Starting at the line that contains "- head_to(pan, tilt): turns", copy every line down to the line that contains "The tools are", inclusive, exactly as it stands. Omit all other lines.

** BEGIN **

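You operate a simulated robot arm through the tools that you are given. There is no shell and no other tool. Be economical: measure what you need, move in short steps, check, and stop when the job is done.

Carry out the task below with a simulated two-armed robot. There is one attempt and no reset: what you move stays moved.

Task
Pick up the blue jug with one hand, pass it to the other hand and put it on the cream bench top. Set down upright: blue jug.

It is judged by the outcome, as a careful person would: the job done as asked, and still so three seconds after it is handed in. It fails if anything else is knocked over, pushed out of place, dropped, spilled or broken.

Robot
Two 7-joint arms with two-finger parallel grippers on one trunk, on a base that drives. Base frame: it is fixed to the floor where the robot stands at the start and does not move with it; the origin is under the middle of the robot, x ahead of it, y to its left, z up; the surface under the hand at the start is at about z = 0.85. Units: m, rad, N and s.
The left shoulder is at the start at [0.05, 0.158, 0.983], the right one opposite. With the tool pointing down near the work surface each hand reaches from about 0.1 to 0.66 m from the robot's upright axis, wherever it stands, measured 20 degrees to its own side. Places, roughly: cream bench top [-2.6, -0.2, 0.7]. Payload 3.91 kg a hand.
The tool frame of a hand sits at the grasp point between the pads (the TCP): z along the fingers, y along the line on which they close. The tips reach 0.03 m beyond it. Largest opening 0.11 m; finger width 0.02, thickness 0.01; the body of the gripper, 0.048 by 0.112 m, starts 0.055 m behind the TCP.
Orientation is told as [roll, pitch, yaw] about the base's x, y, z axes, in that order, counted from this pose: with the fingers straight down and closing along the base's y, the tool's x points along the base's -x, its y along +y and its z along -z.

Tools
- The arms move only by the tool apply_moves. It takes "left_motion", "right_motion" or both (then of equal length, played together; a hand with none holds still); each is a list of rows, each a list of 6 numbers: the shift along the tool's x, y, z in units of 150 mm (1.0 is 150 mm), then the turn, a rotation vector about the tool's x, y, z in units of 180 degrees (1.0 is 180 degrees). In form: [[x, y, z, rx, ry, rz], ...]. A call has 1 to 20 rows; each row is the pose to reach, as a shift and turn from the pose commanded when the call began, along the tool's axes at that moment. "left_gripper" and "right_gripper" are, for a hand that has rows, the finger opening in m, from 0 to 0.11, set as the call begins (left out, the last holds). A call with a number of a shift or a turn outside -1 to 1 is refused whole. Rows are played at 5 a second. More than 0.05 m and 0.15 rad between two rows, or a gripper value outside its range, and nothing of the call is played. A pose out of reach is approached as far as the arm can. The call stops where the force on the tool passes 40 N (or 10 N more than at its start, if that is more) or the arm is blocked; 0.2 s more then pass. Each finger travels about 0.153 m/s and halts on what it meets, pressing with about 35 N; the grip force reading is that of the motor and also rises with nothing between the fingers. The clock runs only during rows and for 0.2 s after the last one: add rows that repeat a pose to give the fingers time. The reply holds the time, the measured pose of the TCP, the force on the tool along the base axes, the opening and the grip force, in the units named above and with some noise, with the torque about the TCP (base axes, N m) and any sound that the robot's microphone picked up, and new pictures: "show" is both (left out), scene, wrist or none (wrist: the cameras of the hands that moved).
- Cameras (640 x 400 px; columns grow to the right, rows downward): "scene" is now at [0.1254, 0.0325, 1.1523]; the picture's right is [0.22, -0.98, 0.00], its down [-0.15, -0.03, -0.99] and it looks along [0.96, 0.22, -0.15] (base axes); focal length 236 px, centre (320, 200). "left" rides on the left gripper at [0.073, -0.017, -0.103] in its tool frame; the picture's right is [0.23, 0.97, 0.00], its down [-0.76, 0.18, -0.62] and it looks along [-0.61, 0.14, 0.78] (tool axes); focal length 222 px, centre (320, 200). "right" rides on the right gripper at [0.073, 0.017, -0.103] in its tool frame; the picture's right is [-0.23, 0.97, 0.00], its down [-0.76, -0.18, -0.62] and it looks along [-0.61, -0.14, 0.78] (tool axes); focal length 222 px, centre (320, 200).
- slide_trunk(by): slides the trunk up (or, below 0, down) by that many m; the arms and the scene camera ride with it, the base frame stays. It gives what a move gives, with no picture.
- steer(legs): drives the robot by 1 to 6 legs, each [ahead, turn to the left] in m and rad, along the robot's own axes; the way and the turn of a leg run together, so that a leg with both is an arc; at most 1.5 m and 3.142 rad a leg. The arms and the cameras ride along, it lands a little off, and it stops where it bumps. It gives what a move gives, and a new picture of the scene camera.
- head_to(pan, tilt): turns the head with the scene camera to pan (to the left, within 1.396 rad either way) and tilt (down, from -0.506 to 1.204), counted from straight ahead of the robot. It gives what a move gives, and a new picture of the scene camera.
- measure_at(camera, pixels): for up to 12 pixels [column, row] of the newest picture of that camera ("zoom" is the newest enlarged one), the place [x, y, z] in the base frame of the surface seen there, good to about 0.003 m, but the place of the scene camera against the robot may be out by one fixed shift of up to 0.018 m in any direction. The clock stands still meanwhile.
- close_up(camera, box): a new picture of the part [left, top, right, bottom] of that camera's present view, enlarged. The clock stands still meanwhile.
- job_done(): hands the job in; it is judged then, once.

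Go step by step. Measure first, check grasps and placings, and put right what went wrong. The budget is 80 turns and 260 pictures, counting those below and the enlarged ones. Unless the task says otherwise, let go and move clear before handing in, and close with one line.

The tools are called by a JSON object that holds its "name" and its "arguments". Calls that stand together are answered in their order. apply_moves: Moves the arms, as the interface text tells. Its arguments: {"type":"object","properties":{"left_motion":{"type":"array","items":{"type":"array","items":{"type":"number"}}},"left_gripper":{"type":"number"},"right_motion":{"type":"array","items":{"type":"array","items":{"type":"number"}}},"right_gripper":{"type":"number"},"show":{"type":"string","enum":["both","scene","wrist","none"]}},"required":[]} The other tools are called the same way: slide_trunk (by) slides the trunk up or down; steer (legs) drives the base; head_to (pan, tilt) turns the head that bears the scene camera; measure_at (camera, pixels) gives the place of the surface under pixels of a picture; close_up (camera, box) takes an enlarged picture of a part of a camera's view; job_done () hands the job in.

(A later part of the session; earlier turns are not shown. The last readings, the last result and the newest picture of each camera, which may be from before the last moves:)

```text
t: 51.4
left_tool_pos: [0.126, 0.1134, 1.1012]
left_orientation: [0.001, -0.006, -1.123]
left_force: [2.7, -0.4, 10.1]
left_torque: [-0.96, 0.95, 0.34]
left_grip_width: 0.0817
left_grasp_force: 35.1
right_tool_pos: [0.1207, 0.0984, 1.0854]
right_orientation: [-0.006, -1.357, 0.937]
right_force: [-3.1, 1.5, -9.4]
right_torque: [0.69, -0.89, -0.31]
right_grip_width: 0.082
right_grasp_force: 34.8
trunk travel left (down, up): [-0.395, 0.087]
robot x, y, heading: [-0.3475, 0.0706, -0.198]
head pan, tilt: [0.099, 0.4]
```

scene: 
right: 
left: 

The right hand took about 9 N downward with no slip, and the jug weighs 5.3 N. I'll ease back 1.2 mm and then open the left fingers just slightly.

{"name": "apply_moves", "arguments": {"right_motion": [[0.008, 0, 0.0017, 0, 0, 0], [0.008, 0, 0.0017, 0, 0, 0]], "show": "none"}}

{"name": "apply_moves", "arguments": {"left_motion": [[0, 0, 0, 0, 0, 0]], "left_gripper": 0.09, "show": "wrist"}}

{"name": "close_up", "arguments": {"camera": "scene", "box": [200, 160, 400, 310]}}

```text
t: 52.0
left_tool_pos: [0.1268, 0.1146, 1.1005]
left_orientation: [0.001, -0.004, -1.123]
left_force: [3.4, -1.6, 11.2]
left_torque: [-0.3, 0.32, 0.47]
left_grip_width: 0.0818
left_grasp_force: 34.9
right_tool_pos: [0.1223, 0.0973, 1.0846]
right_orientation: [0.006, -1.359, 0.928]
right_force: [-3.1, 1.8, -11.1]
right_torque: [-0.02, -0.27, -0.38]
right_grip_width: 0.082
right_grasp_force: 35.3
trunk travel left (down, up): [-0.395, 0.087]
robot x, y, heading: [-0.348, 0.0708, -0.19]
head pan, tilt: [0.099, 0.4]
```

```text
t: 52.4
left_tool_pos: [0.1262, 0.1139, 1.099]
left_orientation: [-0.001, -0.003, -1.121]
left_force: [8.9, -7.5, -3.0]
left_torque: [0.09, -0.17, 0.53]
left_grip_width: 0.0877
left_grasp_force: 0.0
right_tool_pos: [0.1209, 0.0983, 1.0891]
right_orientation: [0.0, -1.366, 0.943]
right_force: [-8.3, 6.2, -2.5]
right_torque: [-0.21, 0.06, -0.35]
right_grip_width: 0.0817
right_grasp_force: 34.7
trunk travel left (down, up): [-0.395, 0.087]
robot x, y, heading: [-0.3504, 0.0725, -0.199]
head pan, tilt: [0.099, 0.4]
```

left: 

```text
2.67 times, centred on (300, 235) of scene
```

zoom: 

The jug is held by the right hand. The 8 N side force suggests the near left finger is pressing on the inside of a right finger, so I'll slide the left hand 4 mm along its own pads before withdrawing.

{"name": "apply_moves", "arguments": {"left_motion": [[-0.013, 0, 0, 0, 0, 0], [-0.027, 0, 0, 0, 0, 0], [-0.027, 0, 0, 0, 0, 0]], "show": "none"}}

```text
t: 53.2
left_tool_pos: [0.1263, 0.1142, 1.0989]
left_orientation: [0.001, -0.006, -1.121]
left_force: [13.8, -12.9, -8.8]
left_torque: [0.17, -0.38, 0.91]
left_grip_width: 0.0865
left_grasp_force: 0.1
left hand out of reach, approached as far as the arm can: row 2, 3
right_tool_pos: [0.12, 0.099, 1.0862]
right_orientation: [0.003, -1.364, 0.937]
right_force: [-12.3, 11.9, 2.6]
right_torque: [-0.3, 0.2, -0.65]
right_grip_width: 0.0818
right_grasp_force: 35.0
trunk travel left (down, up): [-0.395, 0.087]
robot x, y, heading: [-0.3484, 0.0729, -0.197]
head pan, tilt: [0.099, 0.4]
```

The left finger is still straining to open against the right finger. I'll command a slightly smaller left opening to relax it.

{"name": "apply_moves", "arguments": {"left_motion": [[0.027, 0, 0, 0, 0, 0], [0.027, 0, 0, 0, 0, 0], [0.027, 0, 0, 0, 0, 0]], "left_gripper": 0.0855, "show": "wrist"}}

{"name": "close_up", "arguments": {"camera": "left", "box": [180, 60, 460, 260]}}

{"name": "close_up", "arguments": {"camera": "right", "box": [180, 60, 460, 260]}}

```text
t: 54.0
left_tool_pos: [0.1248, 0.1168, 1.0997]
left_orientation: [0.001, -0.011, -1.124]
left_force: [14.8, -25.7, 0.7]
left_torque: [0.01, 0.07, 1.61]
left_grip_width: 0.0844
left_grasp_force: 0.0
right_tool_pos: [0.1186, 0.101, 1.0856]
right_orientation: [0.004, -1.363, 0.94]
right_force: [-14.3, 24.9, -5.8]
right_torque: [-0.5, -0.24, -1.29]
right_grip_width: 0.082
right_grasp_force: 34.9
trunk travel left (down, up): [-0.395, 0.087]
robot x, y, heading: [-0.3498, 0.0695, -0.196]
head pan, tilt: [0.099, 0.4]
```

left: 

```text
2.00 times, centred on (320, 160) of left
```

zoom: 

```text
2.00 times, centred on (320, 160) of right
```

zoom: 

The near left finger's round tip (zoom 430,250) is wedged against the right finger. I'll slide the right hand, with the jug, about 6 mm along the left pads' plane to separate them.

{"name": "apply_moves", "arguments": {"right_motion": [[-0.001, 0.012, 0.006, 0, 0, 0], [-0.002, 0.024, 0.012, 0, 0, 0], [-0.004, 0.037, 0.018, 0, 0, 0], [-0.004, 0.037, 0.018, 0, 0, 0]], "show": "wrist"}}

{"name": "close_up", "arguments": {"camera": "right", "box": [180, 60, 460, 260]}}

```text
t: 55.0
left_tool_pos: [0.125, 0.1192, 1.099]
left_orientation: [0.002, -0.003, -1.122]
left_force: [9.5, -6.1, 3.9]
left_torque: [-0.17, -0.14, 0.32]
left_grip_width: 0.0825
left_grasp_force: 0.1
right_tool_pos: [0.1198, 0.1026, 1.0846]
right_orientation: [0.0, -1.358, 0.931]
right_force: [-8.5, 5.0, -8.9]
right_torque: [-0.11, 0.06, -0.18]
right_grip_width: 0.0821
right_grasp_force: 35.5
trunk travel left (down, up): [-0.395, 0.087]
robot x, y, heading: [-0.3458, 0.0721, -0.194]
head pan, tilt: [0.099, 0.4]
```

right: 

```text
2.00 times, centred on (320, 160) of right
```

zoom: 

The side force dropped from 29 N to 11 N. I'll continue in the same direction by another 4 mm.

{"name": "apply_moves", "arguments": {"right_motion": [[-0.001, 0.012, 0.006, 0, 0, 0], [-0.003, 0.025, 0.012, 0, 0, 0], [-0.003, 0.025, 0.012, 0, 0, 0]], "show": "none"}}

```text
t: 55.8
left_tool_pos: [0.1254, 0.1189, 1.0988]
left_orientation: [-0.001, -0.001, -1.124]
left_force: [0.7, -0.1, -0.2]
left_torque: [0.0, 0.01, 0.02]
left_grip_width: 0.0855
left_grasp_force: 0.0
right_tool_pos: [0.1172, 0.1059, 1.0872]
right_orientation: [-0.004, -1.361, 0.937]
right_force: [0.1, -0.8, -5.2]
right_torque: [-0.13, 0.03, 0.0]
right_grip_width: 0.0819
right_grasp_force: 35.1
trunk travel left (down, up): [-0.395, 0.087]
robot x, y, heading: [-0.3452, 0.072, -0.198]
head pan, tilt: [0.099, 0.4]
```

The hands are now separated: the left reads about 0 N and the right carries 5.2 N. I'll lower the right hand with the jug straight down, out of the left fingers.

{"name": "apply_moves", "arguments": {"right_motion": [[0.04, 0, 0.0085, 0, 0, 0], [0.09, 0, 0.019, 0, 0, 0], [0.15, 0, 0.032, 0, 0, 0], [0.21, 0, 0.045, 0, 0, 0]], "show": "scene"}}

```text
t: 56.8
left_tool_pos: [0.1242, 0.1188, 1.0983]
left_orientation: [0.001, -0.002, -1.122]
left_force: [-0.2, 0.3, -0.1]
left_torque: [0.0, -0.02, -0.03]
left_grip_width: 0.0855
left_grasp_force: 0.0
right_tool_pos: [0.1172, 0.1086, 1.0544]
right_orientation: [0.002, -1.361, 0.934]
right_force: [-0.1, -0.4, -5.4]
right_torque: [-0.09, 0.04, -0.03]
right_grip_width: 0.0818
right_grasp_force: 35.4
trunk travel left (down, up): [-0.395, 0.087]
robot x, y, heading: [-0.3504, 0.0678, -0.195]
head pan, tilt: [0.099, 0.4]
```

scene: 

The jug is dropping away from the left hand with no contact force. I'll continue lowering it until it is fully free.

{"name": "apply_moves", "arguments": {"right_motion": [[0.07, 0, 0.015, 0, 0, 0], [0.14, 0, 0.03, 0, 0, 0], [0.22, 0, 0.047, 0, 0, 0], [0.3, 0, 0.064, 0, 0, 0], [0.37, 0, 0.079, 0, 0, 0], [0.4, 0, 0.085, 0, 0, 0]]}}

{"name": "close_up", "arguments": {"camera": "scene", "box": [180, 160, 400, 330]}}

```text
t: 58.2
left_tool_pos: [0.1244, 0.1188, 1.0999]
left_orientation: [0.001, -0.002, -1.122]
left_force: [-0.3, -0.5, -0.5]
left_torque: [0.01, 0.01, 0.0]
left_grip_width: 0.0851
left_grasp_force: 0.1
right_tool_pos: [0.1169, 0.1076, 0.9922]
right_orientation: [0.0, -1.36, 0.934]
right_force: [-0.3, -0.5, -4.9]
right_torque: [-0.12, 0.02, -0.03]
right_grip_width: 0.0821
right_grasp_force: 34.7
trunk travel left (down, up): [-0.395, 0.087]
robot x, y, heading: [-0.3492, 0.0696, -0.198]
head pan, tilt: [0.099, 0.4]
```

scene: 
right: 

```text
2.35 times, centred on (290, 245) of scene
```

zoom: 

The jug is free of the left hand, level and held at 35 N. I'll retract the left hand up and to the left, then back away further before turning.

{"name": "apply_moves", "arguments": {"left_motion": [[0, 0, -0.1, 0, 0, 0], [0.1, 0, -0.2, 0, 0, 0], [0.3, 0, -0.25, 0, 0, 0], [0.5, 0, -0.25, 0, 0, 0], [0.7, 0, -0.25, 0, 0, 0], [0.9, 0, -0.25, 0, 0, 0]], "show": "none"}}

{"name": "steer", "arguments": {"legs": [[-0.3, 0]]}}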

** END **

Result of the exercise —
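- head_to(pan, tilt): turns the head with the scene camera to pan (to the left, within 1.396 rad either way) and tilt (down, from -0.506 to 1.204), counted from straight ahead of the robot. It gives what a move gives, and a new picture of the scene camera.
- measure_at(camera, pixels): for up to 12 pixels [column, row] of the newest picture of that camera ("zoom" is the newest enlarged one), the place [x, y, z] in the base frame of the surface seen there, good to about 0.003 m, but the place of the scene camera against the robot may be out by one fixed shift of up to 0.018 m in any direction. The clock stands still meanwhile.
- close_up(camera, box): a new picture of the part [left, top, right, bottom] of that camera's present view, enlarged. The clock stands still meanwhile.
- job_done(): hands the job in; it is judged then, once.

Go step by step. Measure first, check grasps and placings, and put right what went wrong. The budget is 80 turns and 260 pictures, counting those below and the enlarged ones. Unless the task says otherwise, let go and move clear before handing in, and close with one line.

The tools are called by a JSON object that holds its "name" and its "arguments". Calls that stand together are answered in their order. apply_moves: Moves the arms, as the interface text tells. Its arguments: {"type":"object","properties":{"left_motion":{"type":"array","items":{"type":"array","items":{"type":"number"}}},"left_gripper":{"type":"number"},"right_motion":{"type":"array","items":{"type":"array","items":{"type":"number"}}},"right_gripper":{"type":"number"},"show":{"type":"string","enum":["both","scene","wrist","none"]}},"required":[]} The other tools are called the same way: slide_trunk (by) slides the trunk up or down; steer (legs) drives the base; head_to (pan, tilt) turns the head that bears the scene camera; measure_at (camera, pixels) gives the place of the surface under pixels of a picture; close_up (camera, box) takes an enlarged picture of a part of a camera's view; job_done () hands the job in.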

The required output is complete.